PROBLEM TO SOLVE: Produce an exact transcription of the listing below, omitting the pictures.

------ DATA PROVIDED ------

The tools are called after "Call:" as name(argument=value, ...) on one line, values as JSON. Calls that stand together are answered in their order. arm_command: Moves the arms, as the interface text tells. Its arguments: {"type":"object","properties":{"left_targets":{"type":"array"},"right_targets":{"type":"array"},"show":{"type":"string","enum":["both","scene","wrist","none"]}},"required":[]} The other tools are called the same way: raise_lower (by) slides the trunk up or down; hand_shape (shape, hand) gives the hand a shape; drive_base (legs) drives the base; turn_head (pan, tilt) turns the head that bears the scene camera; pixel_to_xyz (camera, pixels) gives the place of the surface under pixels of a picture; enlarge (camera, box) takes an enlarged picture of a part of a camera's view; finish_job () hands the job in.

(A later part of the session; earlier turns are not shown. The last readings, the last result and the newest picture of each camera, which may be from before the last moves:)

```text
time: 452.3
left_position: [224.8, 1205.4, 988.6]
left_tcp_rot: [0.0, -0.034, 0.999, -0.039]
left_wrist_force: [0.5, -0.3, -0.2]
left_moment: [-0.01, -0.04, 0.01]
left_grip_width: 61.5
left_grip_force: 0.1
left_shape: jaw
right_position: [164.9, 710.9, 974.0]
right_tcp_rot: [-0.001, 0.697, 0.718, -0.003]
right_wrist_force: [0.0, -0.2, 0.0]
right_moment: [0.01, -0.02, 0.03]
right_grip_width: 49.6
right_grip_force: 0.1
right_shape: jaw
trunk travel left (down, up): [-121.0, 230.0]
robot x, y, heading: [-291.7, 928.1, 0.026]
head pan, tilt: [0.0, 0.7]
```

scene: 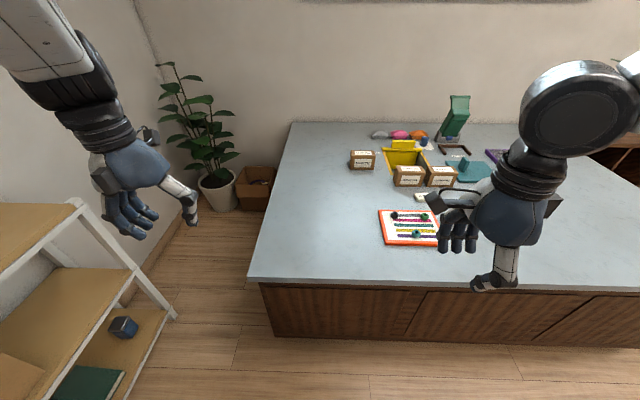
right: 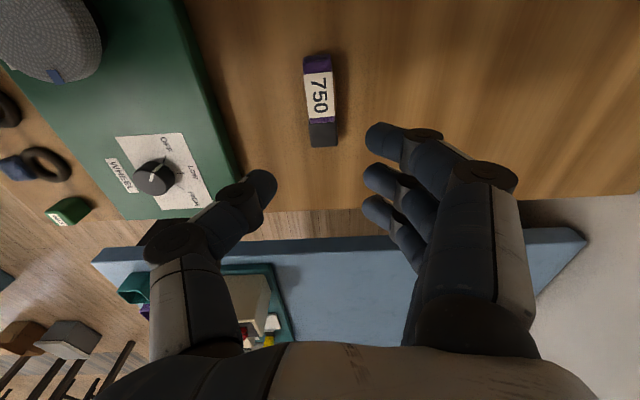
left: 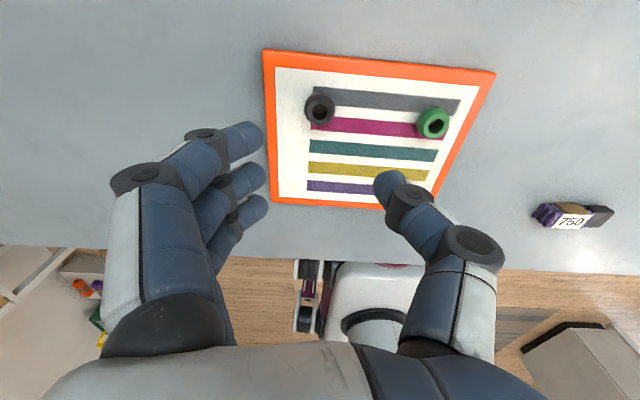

------

RESPONSE TO THIS TASK:
The tools are called after "Call:" as name(argument=value, ...) on one line, values as JSON. Calls that stand together are answered in their order. arm_command: Moves the arms, as the interface text tells. Its arguments: {"type":"object","properties":{"left_targets":{"type":"array"},"right_targets":{"type":"array"},"show":{"type":"string","enum":["both","scene","wrist","none"]}},"required":[]} The other tools are called the same way: raise_lower (by) slides the trunk up or down; hand_shape (shape, hand) gives the hand a shape; drive_base (legs) drives the base; turn_head (pan, tilt) turns the head that bears the scene camera; pixel_to_xyz (camera, pixels) gives the place of the surface under pixels of a picture; enlarge (camera, box) takes an enlarged picture of a part of a camera's view; finish_job () hands the job in.

(A later part of the session; earlier turns are not shown. The last readings, the last result and the newest picture of each camera, which may be from before the last moves:)

```text
time: 452.3
left_position: [224.8, 1205.4, 988.6]
left_tcp_rot: [0.0, -0.034, 0.999, -0.039]
left_wrist_force: [0.5, -0.3, -0.2]
left_moment: [-0.01, -0.04, 0.01]
left_grip_width: 61.5
left_grip_force: 0.1
left_shape: jaw
right_position: [164.9, 710.9, 974.0]
right_tcp_rot: [-0.001, 0.697, 0.718, -0.003]
right_wrist_force: [0.0, -0.2, 0.0]
right_moment: [0.01, -0.02, 0.03]
right_grip_width: 49.6
right_grip_force: 0.1
right_shape: jaw
trunk travel left (down, up): [-121.0, 230.0]
robot x, y, heading: [-291.7, 928.1, 0.026]
head pan, tilt: [0.0, 0.7]
```

scene: 
right: 
left: 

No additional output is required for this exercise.